> [TEXT SEGMENT]:
____
《3311: Milking Cows》

本来是一个水题，贪心排下序然后区间覆盖就行了。

但是这里有个坑：那就是时间要从开始挤牛奶才算。

也就是说

1

100 200

答案是100 0.

#include<bits/stdc++.h>
using namespace std;
typedef long long LL;
typedef pair<int,int> pii;
const int N = 5e3+5;
const int M = 1e3+5;
const LL Mod = 1e9 + 7;
#define pi acos(-1)
#define INF 1e9
#define CT0 cin.tie(0),cout.tie(0)
#define IO ios::sync_with_stdio(false)
#define dbg(ax) cout << "now this num is " << ax << endl;
namespace FASTIO{
    inline LL read(){
        LL x = 0,f = 1;char c = getchar();
        while(c < '0' || c > '9'){if(c == '-')f = -1;c = getchar();}
        while(c >= '0' && c <= '9'){x = (x << 1) + (x << 3) + (c ^ 48);c = getchar();}
        return x * f;
    }
}
using namespace FASTIO;

struct Node{int L,r;}p[N];
bool cmp(Node a,Node b)
{
    if(a.L == b.L) return a.r < b.r;
    else return a.L < b.L;
}
int main()
{
    int n;
    while(~scanf("%d",&n))
____
> [SUPPLIED INFORMATION]:
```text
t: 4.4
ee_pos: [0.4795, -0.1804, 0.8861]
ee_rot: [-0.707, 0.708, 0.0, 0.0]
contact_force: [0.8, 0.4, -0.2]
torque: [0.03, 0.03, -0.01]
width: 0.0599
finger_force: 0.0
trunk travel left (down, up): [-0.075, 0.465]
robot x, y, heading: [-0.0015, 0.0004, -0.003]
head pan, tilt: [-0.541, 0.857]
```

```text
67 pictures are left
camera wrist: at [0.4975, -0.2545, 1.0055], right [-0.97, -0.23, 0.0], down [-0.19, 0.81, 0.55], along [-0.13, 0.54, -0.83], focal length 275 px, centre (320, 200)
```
____
> [SET OF TASKS]:
1 > Give the stretch of the text segment that starts with "#define dbg(ax) cout" and ends with "cmp(Node a,Node b)", unchanged.
2 > How does the text segment go on? Write the next part.

> [ANSWERS TO THE EXERCISES]:
1 >
#define dbg(ax) cout << "now this num is " << ax << endl;
namespace FASTIO{
    inline LL read(){
        LL x = 0,f = 1;char c = getchar();
        while(c < '0' || c > '9'){if(c == '-')f = -1;c = getchar();}
        while(c >= '0' && c <= '9'){x = (x << 1) + (x << 3) + (c ^ 48);c = getchar();}
        return x * f;
    }
}
using namespace FASTIO;

struct Node{int L,r;}p[N];
bool cmp(Node a,Node b)

2 >
    {
        for(int i = 1;i <= n;++i) p[i].L = read(),p[i].r = read();
        sort(p + 1,p + n + 1,cmp);
        int ans1 = p[1].r - p[1].L,ans2 = 0;
        int L = p[1].L,r = p[1].r;
        for(int i = 2;i <= n;++i)
        {
            if(p[i].L > r)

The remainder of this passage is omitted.